During the last three years of that period, he also belonged to the clandestine Polish Alliance for Independence. In late 1980, Bartoszewski co-founded the Committee in Defense of the Politically Persecuted, in league with the Solidarity Trade Union.


"My entire activity was devoted to giving hardship to the communist system because I believed it was false and it had to fall," he declared. "It had to collapse, although I didn't know if I would live to see it."


His activities led to another imprisonment the next year.


At the Jaworze Internment Camp, he was in high-class company. Two fellow inmates, Taddeus Mazoweicki and Geremak Bronislaw, later became, respectively, the first premier and first foreign minister of a democratic Poland.


Following his release, Bartoszewski spent 1983 through 1990 teaching political science at German universities in Munich and elsewhere. With the implosion of communism in Poland, he returned home and served five years as his country's ambassador to Austria. In 1995 and again in 2000, he was named foreign minister. A prolific scholar of history, he has penned some 40 books and 1,000 articles.


His solidarity with the Jewish people remains. As chair of the Council for the Protection of the Memory of Combat and Martyrdom, he oversees such sites as Auschwitz and the shtetl of Belz. He also serves on the board of an institution in the making: the Museum of the History of Polish Jews.
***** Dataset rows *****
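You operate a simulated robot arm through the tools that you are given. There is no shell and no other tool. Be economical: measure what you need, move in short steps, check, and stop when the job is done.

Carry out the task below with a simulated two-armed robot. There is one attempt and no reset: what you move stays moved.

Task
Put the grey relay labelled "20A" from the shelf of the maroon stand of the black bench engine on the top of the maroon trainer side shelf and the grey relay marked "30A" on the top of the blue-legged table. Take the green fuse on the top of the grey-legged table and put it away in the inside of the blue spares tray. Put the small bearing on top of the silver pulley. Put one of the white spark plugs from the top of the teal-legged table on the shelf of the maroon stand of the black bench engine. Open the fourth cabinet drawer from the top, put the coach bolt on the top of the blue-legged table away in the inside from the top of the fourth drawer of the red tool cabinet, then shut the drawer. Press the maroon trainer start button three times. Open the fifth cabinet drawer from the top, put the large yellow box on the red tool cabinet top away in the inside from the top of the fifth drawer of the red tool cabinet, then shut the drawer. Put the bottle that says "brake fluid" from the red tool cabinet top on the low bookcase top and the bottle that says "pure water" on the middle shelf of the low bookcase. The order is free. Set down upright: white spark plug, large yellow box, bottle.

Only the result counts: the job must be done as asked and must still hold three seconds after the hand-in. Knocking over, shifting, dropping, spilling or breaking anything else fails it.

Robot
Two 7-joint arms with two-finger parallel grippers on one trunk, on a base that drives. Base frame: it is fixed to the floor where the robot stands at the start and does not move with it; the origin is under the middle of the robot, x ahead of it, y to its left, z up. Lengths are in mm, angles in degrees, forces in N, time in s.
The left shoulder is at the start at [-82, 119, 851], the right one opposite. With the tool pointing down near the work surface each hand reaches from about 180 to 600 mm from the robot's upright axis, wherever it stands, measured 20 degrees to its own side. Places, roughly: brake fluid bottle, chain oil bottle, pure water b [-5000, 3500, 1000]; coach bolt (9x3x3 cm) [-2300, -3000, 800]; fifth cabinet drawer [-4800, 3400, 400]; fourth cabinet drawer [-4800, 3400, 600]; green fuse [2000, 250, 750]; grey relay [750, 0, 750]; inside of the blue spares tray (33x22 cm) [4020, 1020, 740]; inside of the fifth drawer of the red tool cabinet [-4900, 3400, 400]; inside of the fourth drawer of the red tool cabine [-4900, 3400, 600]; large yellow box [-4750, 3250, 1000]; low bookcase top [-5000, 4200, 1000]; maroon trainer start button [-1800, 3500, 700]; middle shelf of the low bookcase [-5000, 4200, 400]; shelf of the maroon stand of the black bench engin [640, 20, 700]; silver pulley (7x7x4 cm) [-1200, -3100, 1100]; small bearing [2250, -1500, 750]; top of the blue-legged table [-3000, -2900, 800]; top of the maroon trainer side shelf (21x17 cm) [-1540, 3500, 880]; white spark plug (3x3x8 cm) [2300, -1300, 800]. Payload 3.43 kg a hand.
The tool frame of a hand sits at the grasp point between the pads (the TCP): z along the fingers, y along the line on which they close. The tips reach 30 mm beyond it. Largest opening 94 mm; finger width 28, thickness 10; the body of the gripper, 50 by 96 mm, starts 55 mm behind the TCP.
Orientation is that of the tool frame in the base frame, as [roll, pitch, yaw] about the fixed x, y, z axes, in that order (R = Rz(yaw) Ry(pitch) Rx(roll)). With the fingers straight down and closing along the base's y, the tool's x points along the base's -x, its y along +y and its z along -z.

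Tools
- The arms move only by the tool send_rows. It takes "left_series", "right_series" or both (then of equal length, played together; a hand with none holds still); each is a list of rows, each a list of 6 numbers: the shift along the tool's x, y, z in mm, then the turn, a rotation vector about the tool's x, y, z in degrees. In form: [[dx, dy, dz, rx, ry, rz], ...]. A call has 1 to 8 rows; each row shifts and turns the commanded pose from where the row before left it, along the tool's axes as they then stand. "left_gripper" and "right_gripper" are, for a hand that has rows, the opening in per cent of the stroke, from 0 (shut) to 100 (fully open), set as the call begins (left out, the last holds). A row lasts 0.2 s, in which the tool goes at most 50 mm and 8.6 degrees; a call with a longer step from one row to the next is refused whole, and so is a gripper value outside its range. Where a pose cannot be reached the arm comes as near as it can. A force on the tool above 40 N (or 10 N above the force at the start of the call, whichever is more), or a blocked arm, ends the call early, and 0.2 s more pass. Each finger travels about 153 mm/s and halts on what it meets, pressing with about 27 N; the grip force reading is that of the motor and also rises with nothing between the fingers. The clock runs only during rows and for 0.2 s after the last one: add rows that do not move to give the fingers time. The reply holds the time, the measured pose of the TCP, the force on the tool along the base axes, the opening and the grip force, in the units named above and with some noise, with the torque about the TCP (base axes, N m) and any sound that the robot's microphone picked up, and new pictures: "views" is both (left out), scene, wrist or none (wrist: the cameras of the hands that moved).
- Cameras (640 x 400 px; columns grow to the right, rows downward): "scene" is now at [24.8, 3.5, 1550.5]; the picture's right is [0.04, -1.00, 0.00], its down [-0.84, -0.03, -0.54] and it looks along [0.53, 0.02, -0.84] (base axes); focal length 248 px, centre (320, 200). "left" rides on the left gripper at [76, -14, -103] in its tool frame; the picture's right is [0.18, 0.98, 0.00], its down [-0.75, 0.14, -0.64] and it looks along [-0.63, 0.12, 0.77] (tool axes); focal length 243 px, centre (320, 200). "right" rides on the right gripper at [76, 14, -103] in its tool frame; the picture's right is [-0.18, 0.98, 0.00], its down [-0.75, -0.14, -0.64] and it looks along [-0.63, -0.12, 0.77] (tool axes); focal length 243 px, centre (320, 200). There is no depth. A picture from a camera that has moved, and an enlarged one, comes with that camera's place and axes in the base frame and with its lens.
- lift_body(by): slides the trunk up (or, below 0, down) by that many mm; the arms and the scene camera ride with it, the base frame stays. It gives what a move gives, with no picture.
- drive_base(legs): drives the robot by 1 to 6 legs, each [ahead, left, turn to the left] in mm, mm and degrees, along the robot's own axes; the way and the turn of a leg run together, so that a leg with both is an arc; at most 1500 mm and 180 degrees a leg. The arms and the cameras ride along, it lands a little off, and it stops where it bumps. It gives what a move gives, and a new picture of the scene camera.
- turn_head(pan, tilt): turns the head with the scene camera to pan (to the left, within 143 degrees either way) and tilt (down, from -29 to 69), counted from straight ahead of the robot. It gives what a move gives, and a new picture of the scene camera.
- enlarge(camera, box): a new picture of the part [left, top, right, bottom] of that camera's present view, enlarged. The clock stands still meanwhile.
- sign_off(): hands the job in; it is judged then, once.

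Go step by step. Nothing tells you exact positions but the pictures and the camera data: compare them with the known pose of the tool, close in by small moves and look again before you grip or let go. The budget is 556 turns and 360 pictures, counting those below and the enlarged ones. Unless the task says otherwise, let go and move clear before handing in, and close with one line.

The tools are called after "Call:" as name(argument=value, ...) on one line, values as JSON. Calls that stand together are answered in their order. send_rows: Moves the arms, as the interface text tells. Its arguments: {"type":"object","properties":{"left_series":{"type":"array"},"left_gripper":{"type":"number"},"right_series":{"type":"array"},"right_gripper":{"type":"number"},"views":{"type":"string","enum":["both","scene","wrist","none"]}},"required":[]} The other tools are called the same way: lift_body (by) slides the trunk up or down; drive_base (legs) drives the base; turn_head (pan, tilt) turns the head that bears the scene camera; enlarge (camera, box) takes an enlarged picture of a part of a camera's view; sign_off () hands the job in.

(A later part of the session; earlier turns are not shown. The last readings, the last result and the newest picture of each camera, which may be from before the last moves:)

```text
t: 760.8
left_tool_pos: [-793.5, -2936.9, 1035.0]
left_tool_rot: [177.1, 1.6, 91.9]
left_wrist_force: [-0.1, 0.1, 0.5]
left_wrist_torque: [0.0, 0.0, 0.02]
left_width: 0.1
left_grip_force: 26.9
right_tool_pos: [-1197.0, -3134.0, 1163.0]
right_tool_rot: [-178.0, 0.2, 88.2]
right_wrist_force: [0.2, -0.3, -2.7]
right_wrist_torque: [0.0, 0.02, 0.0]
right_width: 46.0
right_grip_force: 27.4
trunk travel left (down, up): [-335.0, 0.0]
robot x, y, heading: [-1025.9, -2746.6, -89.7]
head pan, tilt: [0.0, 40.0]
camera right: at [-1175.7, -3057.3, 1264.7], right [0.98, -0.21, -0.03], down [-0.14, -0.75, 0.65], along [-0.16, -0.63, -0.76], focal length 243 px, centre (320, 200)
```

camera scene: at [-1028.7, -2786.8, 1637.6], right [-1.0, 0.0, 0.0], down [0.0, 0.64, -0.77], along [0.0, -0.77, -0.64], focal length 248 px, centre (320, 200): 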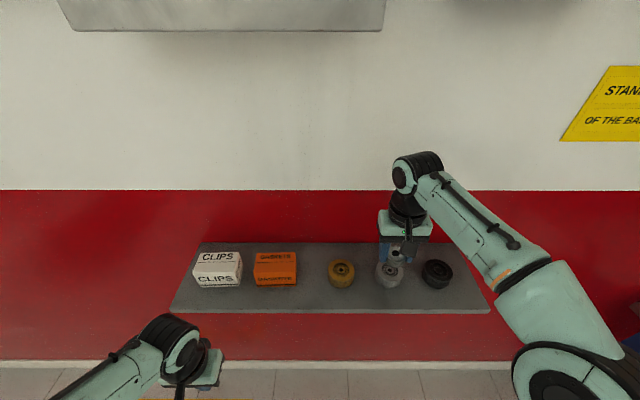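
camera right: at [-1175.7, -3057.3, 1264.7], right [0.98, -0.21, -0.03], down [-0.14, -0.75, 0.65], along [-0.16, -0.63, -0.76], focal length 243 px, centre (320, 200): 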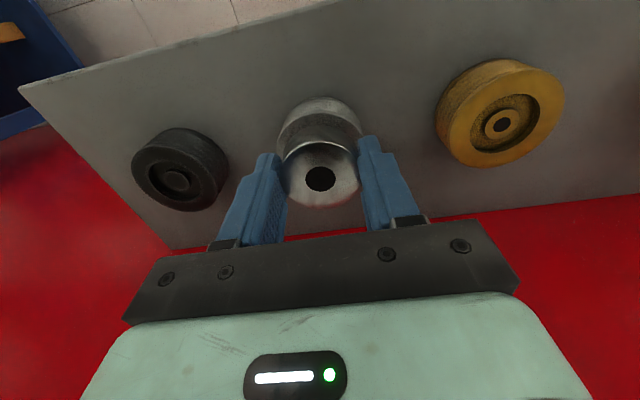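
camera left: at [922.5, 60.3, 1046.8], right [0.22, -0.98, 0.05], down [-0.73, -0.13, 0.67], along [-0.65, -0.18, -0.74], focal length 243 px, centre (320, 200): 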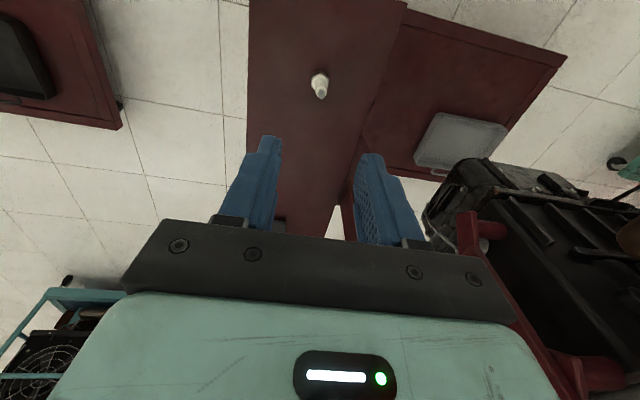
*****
Last April, Bartoszewski was among the signers of a letter to Gazeta Wyborcza, a major Polish newspaper, opposing an academic boycott of Israel sweeping Europe. The letter also voiced support for the Jewish state's right of self-defense in the face of attacks on civilians by the Palestinians.


Some in Poland deride him as a Shabbos goy, but many more share his pro-Jewish views, says Bartoszewski.


"Nobody can intimidate or threaten me anymore because I'm an old man," says the veteran dissenter, who says he's close in age to both former Presidents Jimmy Carter and George H.W. Bush. "Because of my age, I am independent."